Question:
The question is how to do it on Windows. On Linux it's easy
setlocale(LC_CTYPE, "");
//а потом wprintf ...
On Windows, this does not work. Would like it to be something like this.
#ifdef __linux__
setlocale(LC_CTYPE, "");
#elif defined _WIN32
//Windows
#else
Needed to output Cyrillic, hieroglyphs, etc. We need exactly wchar_t .

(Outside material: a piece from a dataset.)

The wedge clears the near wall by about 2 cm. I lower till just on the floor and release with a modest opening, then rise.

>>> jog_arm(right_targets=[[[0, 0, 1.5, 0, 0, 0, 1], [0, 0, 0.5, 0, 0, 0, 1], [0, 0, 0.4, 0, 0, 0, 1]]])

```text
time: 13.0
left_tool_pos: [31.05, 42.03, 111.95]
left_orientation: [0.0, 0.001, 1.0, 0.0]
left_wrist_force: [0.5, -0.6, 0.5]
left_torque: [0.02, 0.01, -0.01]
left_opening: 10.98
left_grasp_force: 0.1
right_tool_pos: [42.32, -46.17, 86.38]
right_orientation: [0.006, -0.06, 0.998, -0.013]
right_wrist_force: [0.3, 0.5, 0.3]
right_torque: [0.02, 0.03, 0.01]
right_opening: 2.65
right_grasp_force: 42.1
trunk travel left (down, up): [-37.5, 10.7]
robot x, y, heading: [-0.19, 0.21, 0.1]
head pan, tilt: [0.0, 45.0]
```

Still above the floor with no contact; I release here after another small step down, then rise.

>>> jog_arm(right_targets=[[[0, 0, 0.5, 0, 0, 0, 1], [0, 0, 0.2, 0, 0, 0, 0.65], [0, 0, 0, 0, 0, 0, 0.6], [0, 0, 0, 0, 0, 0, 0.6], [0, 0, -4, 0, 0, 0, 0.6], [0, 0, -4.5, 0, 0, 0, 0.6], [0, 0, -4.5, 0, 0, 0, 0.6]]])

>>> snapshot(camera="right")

PS MinGW gcc -dumpversion 4.8.1
PPS Answer 1 works on MS Visual C++ 2010 (without stdafx.h)
Answer:
You need to call _setmode(_fileno(stdout), _O_U16TEXT);
#include <iostream>
#include <io.h>
#include <fcntl.h>
int wmain(int argc, wchar_t* argv[])
{
_setmode(_fileno(stdout), _O_U16TEXT);
std::wcout << L"Testing unicode -- English -- Ελληνικά -- Español." << std::endl;
// или
wprintf(L"Testing unicode -- English -- Ελληνικά -- Español.\n");
return 0;
}
Support for specific characters depends on the console font. Lucida Console and Consolas handle everything except hieroglyphs.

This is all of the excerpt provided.